D’altra parte però, tenendo presente l’insegnamento degli apostoli, possiamo
trovare in tutto ciò una sfida concreta per noi discepoli odierni. L’uno
servirà il Signore meglio da sposato, se il coniuge è anche lui consacrato al
Signore, l’altro da celibe o l’altra da nubile (1 Cor 7,28.32-35), infatti
ognuno ha la sua chiamata, il suo carisma (= azione della grazia; v. 7) e
la sua «misura della fede» (Rm 12,3). Le priorità
rimangono, poiché «il tempo è ormai
abbreviato. Per tale motivo, d’ora innanzi, anche quelli che hanno
moglie, siano come se non
l’avessero; e quelli che piangono, come se non piangessero; e quelli che si
rallegrano, come se non si rallegrassero; e quelli che comprano, come se non
possedessero; e quelli che usano di questo mondo, come se non ne usassero,
perché la figura di questo mondo passa.
Ora io vorrei che foste senza
sollecitudine» (1 Cor 7,29-32).
La sfida messianica rimane quindi anche oggigiorno. Anche nel nostro
tempo bisogna farsi bene i calcoli, se si vuole essere veri seguaci di Gesù.

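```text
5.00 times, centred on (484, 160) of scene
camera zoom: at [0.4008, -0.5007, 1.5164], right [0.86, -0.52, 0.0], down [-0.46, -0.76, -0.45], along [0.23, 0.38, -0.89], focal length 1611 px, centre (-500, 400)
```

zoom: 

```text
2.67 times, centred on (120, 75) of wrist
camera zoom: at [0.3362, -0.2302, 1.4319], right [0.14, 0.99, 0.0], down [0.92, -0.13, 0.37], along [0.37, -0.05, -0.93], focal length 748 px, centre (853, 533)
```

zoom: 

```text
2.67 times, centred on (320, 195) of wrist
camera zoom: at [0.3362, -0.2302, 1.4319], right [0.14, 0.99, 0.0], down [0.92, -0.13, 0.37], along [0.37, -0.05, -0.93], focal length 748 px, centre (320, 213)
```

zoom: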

Anche attualmente vale la sequela a caro prezzo, che osa sapendo che il Signore
darà tutto ciò che si necessita per servirlo. Anche oggidì, il Messia vuole
discepoli militanti da usare per il suo regno, sebbene la chiamata, il mandato,
il carisma e la misura della fede possono essere differenti. Anche al giorno
d'oggi, il Signore pone delle peculiarità discriminanti e ad alcuni deve dire:
«…non può essere mio discepolo» o «non è adatto al regno di Dio».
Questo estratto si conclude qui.